• **Exercise instructions**:
In the document, find "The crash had" and reproduce everything up to and including "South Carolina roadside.".

• **Document**:
2008

The Crash at Runway 11

A Learjet 60 carrying musicians Travis Barker and DJ AM crashed during a rejected takeoff in South Carolina, erupting in flames and killing four people.

September 19Original articlein the voice of REFRAME
Learjet 60
Learjet 60

The pilots of the Learjet 60 aborted the takeoff at approximately 115 miles per hour. They had blown a tire. The aircraft skidded 1,700 feet down Runway 11 at Columbia Metropolitan Airport, careened through a perimeter fence, crossed a highway, and slammed into an embankment. The fuel tanks ruptured. The fuselage became a fireball. Four people died instantly: the two pilots, Barker’s security guard, and his assistant. The only survivors, blink-182 drummer Travis Barker and celebrity disc jockey Adam Goldstein, known as DJ AM, were thrown clear or escaped through a hole in the fuselage. Both men suffered severe burns.

The National Transportation Safety Board investigation pinpointed the cause as the crew’s failure to perform a pre-flight check of the aircraft’s anti-skid braking system, which had been deactivated for maintenance. During the aborted takeoff, without the anti-skid system, the tires overheated and failed. The blown tire was a symptom, not the cause. The report detailed a cascade of procedural neglect.

The crash had a grim, quiet afterlife. DJ AM, who had struggled with addiction, was found dead of a drug overdose less than a year later, a tragedy his family linked to the trauma of the crash. Barker became an advocate for victims of aviation accidents and developed a profound fear of flying, traveling only by bus for years.

The event is a footnote in pop culture history, overshadowed by the celebrities involved. It remains, however, a precise case study in how a single unchecked box on a maintenance log can lead to a chain of events that ends in fire on a South Carolina roadside.

• **Provided data**:
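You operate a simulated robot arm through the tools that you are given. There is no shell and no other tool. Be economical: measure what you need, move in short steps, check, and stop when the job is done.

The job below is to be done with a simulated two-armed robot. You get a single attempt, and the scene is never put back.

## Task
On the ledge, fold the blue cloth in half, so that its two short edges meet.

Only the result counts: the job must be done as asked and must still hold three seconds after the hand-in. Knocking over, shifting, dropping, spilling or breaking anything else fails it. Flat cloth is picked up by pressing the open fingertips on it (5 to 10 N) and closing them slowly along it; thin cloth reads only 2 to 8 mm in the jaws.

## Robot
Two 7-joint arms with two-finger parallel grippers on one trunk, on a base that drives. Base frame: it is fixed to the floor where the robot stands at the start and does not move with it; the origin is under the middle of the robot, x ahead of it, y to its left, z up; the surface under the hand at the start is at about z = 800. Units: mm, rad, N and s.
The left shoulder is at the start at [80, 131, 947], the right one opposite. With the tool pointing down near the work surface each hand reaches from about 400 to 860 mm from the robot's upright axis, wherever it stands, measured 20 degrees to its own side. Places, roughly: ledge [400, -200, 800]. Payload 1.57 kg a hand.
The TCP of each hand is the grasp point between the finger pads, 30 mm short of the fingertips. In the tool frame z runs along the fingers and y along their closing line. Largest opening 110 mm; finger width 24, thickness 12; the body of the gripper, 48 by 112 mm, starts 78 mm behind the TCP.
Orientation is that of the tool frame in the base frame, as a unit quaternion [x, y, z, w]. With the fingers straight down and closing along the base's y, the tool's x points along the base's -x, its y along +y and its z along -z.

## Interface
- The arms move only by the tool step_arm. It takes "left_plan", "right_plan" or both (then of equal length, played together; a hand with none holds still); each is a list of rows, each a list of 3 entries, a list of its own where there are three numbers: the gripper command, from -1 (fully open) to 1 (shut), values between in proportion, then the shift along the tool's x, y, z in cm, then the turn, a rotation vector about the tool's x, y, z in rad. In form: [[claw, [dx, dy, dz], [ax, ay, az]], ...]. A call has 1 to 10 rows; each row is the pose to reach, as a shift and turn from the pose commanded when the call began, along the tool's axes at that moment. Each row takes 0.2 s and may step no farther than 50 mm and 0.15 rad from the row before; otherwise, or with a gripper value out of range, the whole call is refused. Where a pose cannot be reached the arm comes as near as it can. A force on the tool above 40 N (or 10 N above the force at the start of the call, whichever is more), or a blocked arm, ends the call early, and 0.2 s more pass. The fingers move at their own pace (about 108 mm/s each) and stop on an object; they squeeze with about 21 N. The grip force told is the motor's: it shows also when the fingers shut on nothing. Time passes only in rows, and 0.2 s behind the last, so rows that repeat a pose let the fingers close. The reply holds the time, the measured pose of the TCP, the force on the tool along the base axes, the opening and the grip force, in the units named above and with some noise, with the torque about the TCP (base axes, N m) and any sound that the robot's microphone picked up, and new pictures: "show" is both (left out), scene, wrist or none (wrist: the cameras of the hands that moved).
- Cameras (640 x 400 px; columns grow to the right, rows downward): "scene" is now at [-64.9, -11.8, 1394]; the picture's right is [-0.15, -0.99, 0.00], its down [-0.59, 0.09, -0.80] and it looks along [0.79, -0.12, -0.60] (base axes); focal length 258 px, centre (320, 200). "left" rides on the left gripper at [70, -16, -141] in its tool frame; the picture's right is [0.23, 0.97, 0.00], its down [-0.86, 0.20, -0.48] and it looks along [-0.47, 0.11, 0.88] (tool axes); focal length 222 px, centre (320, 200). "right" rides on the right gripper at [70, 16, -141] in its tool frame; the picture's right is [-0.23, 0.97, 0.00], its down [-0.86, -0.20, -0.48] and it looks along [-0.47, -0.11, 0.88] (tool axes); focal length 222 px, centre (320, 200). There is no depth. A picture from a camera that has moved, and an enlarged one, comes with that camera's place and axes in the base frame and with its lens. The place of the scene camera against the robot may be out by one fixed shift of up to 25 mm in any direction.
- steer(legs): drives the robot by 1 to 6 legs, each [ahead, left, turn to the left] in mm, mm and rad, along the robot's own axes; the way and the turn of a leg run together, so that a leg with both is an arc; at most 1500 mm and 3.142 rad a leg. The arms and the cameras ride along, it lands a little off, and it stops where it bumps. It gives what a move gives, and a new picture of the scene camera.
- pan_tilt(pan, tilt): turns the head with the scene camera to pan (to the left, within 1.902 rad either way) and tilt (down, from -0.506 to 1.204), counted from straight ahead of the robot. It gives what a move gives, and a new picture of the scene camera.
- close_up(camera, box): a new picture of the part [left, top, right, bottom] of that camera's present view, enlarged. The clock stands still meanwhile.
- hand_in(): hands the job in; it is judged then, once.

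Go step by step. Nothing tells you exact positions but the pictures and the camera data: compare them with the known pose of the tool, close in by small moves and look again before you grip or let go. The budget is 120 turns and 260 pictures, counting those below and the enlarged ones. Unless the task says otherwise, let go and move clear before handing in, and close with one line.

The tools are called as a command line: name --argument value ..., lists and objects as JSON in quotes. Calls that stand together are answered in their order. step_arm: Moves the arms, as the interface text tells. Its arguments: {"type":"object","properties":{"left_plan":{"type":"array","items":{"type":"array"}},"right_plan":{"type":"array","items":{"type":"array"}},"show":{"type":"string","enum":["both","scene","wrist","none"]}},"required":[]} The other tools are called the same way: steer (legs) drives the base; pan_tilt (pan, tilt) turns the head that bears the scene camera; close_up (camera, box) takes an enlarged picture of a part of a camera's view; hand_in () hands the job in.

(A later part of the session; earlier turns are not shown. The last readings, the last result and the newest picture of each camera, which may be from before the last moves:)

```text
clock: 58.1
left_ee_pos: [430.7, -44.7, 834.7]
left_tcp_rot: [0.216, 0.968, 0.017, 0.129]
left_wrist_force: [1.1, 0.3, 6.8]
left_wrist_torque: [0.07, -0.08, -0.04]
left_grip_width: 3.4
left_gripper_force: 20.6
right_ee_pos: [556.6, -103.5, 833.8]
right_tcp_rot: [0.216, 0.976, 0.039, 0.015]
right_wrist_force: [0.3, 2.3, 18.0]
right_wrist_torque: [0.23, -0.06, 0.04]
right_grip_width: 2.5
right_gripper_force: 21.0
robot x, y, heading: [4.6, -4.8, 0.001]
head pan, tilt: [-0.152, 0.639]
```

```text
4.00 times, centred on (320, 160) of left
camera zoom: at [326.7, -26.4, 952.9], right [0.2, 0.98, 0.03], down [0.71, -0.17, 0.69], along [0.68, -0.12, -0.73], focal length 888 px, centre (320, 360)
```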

• **Task result**:
The crash had a grim, quiet afterlife. DJ AM, who had struggled with addiction, was found dead of a drug overdose less than a year later, a tragedy his family linked to the trauma of the crash. Barker became an advocate for victims of aviation accidents and developed a profound fear of flying, traveling only by bus for years.

The event is a footnote in pop culture history, overshadowed by the celebrities involved. It remains, however, a precise case study in how a single unchecked box on a maintenance log can lead to a chain of events that ends in fire on a South Carolina roadside.